FCA proposes standardised ESG ratings
The Financial Conduct Authority has proposed a new approach to ESG ratings, in an attempt to standardise and govern institutional investors approaches to ESG,
The problem it's trying to solve is real. Two agencies can rate the same company and reach completely different conclusions, using different data, different methodologies, and different definitions of what "ethical" even means — with no obligation to explain why. Over half of institutional users of ESG ratings have raised concerns about how they're built. That's not a minor data quality issue. It's a structural failure at the heart of ethical investing.

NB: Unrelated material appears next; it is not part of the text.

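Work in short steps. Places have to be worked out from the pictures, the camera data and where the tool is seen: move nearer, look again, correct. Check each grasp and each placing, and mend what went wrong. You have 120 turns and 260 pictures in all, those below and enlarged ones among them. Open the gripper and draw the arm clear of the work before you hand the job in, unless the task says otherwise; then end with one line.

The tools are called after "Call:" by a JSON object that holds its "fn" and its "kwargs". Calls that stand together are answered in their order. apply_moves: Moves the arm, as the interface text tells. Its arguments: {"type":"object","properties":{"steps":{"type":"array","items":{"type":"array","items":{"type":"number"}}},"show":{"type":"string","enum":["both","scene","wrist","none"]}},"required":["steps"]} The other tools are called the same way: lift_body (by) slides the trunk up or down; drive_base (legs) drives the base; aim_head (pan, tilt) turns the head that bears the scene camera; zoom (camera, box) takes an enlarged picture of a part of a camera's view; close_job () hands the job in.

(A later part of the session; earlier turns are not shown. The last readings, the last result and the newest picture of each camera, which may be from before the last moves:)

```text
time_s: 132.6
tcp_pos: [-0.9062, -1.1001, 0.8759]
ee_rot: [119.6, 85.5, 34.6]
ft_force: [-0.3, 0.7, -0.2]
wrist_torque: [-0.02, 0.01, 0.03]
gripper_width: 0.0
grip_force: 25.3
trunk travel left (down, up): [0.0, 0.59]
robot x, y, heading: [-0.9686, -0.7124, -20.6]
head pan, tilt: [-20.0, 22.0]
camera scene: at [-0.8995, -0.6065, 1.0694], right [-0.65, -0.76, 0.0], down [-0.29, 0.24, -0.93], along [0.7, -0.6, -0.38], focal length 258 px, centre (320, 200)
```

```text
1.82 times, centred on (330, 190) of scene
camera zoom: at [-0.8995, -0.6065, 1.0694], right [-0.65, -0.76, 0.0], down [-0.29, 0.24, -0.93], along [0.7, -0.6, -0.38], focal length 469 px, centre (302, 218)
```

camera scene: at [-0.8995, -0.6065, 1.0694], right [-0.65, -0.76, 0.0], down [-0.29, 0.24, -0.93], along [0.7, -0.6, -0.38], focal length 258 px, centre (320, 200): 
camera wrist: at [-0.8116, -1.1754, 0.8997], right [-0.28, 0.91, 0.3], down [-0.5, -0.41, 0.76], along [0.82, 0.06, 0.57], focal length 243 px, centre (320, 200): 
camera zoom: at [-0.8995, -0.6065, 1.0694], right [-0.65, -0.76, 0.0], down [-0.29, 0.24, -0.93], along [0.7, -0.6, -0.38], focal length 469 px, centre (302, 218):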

The FCA's proposals focus on four areas: forcing rating agencies to publicly disclose their methodologies so scores can actually be compared; introducing data quality controls to prevent outdated or inaccurate information driving investment decisions; banning firms from rating companies they are simultaneously advising; and giving rated companies the right to see their data, correct factual errors, and raise formal complaints.
For institutional investors — asset managers, pension funds, large platforms — this is genuinely significant. Better governed ratings mean more defensible investment decisions and clearer accountability when things go wrong.
For retail investors, the picture is more complicated. The FCA explicitly decided not to extend Consumer Duty protections to ESG ratings, on the basis that they are a wholesale product. Retail investors access ESG scores indirectly, filtered through funds and financial products.
There is no direct transparency, no complaints process, and no right of reply for ordinary people trying to understand where their money actually goes.
Cleaner data at the institutional level is a step forward. But it doesn't automatically translate into better tools or clearer choices for everyday investors — unless someone builds the bridge.
Final rules expected Q4 2026. New regime live June 2028.